▶ **GIVEN EXERCISE 1**:
Restrict the output to the lines below starting at the one that contains "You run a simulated" and ending at the one that contains "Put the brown", and restate them word for word, both ends included. Give them as a numbered list, with blank lines left out.

▶ **DATA SEGMENT**:

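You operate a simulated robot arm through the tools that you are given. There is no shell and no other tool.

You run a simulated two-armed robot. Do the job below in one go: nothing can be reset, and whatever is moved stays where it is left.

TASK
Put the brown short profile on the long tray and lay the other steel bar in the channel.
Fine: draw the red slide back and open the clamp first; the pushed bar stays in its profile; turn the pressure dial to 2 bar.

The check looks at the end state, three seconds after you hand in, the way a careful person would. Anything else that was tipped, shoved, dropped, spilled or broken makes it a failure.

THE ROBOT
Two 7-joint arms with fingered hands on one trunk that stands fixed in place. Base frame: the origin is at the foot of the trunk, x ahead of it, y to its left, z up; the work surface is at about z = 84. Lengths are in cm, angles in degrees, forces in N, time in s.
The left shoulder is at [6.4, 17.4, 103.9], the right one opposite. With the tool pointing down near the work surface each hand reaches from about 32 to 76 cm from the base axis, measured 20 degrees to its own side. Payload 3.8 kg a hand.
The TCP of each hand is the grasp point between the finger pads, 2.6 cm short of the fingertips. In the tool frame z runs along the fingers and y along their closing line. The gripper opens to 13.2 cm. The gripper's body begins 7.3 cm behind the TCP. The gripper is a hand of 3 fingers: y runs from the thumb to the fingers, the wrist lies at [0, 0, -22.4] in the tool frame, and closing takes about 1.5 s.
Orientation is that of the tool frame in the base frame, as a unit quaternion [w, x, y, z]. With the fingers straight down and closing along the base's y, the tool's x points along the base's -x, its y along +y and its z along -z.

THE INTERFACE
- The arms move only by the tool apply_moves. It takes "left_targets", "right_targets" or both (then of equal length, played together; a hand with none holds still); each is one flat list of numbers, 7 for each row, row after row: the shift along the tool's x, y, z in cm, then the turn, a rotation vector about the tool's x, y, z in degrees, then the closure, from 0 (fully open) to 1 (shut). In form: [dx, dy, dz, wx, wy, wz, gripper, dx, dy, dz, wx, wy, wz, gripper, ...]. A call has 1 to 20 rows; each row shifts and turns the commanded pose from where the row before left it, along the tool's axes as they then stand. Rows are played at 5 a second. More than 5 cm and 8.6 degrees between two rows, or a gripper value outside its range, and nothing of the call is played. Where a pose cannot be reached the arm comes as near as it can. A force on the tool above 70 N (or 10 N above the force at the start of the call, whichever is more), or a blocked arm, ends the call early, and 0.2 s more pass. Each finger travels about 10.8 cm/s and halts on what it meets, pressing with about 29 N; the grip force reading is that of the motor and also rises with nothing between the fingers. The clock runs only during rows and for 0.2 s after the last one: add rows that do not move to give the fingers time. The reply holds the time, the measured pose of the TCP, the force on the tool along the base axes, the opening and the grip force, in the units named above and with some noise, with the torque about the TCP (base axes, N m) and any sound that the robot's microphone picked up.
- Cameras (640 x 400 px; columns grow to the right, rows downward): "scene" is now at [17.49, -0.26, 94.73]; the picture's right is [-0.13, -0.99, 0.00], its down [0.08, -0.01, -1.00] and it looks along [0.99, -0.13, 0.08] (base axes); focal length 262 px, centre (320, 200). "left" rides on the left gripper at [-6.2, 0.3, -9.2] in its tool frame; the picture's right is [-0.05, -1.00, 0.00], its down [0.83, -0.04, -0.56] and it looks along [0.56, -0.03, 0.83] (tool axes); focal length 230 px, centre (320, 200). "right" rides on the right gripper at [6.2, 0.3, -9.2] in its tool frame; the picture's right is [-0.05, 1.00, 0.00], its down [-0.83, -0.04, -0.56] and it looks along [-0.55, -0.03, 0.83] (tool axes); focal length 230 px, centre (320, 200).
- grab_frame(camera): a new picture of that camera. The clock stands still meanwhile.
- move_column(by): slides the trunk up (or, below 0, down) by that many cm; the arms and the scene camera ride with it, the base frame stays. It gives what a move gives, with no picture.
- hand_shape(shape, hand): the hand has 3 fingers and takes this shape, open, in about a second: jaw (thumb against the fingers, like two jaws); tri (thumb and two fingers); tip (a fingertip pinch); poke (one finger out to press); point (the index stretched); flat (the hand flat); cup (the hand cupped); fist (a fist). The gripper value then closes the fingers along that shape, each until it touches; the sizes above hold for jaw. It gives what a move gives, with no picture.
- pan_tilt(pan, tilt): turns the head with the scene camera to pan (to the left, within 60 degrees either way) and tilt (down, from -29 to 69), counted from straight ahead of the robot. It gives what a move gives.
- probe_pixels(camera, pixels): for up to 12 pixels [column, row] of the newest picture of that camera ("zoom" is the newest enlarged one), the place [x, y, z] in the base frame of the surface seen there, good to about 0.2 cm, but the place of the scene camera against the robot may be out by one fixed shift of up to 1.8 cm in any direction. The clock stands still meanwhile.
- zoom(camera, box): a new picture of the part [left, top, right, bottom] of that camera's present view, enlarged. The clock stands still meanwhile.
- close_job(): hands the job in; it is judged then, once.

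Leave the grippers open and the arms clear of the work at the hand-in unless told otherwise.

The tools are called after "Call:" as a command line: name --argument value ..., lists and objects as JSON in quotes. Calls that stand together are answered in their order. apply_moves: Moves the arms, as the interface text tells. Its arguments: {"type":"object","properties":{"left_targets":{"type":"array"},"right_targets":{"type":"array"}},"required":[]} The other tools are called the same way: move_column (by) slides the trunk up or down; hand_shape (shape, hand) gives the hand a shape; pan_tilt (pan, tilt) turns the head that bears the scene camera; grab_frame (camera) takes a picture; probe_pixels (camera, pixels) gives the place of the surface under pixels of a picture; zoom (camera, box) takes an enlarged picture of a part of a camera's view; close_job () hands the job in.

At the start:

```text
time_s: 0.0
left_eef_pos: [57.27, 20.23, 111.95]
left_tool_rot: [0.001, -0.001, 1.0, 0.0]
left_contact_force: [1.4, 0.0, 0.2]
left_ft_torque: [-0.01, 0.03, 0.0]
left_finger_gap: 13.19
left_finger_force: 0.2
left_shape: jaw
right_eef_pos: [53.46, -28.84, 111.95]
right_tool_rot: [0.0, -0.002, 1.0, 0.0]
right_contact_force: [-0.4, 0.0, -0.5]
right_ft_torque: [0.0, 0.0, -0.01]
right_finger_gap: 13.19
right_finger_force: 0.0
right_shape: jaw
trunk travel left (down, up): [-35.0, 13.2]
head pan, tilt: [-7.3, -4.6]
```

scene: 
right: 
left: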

▶ **GIVEN EXERCISE 2**:
Type the page over again with no edits.

▶ **PAGE**:
Just curious what type of health these people are in. Working 84 hours a week literally leaves no time for anything but eating and sleeping (assuming of course you're getting the recommended 7 to 9 hours of sleep which I highly doubt your clients are). Just as a point of reference a number of people I graduated high school with went gung ho for "career". I can't speak as to whether or not they're happy as I haven't kept in touch, but looking at pictures of them in some class reunions they looked like grandparents even in their early 50s. Fat, out of shape, some discussed multiple health problems, etc. I'm 60 and still look like 30s. In short, if/when these people retire, they'll basically be waiting to die because I doubt they're going to be able to do much. Meanwhile, I'll be starting my second life once I'm no longer caring for my mother. I might even have 35 or 40 good years left. So what was their life? Working and then dying? As M@elstrom said, nobody ever wished they had worked more on their death bed.

BTW, there are treatments for workaholism if your clients are interested (yes, it's considered a mental illness):

Currently, we are in a MASSIVE labor shortage... driven by multiple serious long-term macroeconomic factors. Things don't look well for reducing hours worked.

▶ **CORRECT OUTPUT 1**:
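1. You run a simulated two-armed robot. Do the job below in one go: nothing can be reset, and whatever is moved stays where it is left.
2. TASK
3. Put the brown short profile on the long tray and lay the other steel bar in the channel.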

▶ **CORRECT OUTPUT 2**:
Just curious what type of health these people are in. Working 84 hours a week literally leaves no time for anything but eating and sleeping (assuming of course you're getting the recommended 7 to 9 hours of sleep which I highly doubt your clients are). Just as a point of reference a number of people I graduated high school with went gung ho for "career". I can't speak as to whether or not they're happy as I haven't kept in touch, but looking at pictures of them in some class reunions they looked like grandparents even in their early 50s. Fat, out of shape, some discussed multiple health problems, etc. I'm 60 and still look like 30s. In short, if/when these people retire, they'll basically be waiting to die because I doubt they're going to be able to do much. Meanwhile, I'll be starting my second life once I'm no longer caring for my mother. I might even have 35 or 40 good years left. So what was their life? Working and then dying? As M@elstrom said, nobody ever wished they had worked more on their death bed.

BTW, there are treatments for workaholism if your clients are interested (yes, it's considered a mental illness):

Currently, we are in a MASSIVE labor shortage... driven by multiple serious long-term macroeconomic factors. Things don't look well for reducing hours worked.